> [Task statement]
Return all lines where the word "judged" can be found.

> [Source excerpt]

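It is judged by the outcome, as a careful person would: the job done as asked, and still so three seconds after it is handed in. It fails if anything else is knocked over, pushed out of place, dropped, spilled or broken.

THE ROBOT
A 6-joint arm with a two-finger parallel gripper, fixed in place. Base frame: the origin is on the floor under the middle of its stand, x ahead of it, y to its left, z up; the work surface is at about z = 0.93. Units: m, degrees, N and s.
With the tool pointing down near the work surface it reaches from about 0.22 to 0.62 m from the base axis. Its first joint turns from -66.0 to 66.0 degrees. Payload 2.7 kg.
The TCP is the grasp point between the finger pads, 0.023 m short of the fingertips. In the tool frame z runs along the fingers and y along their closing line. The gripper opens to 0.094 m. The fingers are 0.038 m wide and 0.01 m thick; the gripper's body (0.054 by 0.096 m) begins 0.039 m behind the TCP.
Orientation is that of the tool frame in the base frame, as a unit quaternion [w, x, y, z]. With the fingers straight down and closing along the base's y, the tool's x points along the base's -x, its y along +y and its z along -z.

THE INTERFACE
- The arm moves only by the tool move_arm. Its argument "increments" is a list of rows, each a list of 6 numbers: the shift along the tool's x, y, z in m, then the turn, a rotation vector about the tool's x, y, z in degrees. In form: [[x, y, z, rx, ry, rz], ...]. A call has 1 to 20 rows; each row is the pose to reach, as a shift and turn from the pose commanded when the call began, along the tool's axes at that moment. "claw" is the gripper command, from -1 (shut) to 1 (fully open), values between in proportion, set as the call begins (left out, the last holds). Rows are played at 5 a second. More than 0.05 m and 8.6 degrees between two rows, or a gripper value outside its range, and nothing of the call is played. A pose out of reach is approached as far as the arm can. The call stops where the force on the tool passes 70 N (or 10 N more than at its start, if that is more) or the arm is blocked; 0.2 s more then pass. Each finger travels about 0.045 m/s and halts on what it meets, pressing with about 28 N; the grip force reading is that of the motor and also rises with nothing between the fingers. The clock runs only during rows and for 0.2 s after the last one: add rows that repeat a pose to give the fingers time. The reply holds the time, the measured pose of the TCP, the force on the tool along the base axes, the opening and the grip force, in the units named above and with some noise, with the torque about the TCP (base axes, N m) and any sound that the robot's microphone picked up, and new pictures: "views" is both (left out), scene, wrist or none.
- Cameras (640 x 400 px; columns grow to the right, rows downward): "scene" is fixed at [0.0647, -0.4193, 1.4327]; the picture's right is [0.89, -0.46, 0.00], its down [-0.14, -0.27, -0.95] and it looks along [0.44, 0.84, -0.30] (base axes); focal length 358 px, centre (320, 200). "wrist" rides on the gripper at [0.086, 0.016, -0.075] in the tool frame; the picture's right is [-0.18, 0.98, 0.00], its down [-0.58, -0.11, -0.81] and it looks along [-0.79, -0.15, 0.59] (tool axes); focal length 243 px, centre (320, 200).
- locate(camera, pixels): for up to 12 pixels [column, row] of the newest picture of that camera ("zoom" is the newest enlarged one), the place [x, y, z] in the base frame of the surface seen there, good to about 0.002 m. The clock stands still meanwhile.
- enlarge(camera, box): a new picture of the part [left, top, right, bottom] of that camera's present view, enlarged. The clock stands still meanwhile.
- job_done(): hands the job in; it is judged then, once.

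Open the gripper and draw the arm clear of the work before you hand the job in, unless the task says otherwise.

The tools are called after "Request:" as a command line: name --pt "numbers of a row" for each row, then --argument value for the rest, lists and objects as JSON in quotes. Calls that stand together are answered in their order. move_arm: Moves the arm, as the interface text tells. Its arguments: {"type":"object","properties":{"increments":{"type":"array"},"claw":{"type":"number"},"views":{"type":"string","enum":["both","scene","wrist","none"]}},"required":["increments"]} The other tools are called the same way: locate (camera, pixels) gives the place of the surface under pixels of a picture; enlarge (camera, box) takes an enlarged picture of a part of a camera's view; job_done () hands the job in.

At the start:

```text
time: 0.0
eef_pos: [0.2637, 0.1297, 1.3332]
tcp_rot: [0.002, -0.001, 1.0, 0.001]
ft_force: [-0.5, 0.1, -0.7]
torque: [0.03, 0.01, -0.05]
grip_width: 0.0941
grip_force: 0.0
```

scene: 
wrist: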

> [Finished task]
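It is judged by the outcome, as a careful person would: the job done as asked, and still so three seconds after it is handed in. It fails if anything else is knocked over, pushed out of place, dropped, spilled or broken.
- job_done(): hands the job in; it is judged then, once.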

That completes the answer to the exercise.